João. Era o que estava escrito em seu prontuário. Mas, num post-it grudado em sua ficha de internamento, a ordem era para que fosse chamado pelo seu nome social. Maria.

Quando chegou ao pronto-socorro, mal consegui ver o seu rosto. Havia apanhado tanto de um ’cliente’, que tudo que sobrara de sua cara era inchaço e sangue.

Enquanto a enfermagem trocava sua roupa, colocando a camisola infame do hospital, me assustei com as cicatrizes de seu corpo. As marcas da violência das ruas se confundiam com as deixadas por cirurgias plásticas, todas de qualidade pra lá de duvidosa.

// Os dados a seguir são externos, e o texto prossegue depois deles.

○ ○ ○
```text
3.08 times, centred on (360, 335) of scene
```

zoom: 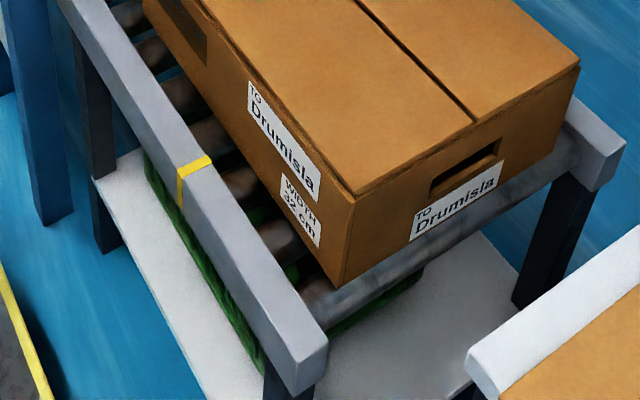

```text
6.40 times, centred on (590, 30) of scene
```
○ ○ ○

Implante mamário, silicone em coxas, glúteos… acabo me perguntando qual seria a maior agressão. A provocada pela intolerância social a tudo o que é diferente? Ou aquela em que a busca pela imagem perfeita se confunde com a própria autodestruição? Nos dois casos, quem parece perder é o ser humano com a pretensão de desafiar um mundo.

Depois desse episódio, vi Maria umas duas vezes, sempre ’causando’ lá na sala de emergência.

Hoje escrevo com o espanto de saber de sua morte prematura, após uma cirurgia de lipoaspiração.

Sei que pacientes entram e saem de nossas vidas o tempo todo. E sei que julguei um deles sem sequer conhecê-lo.

Poxa, o que você foi fazer de sua vida, João?

E o que a vida fez de você, Maria?

Sinto muito por não entender.

Olha só

Desde 2013, o SUS preconiza o acolhimento humanizado de travestis e transexuais. Além do nome social, estes pacientes podem utilizar-se de sanitários e enfermarias femininos.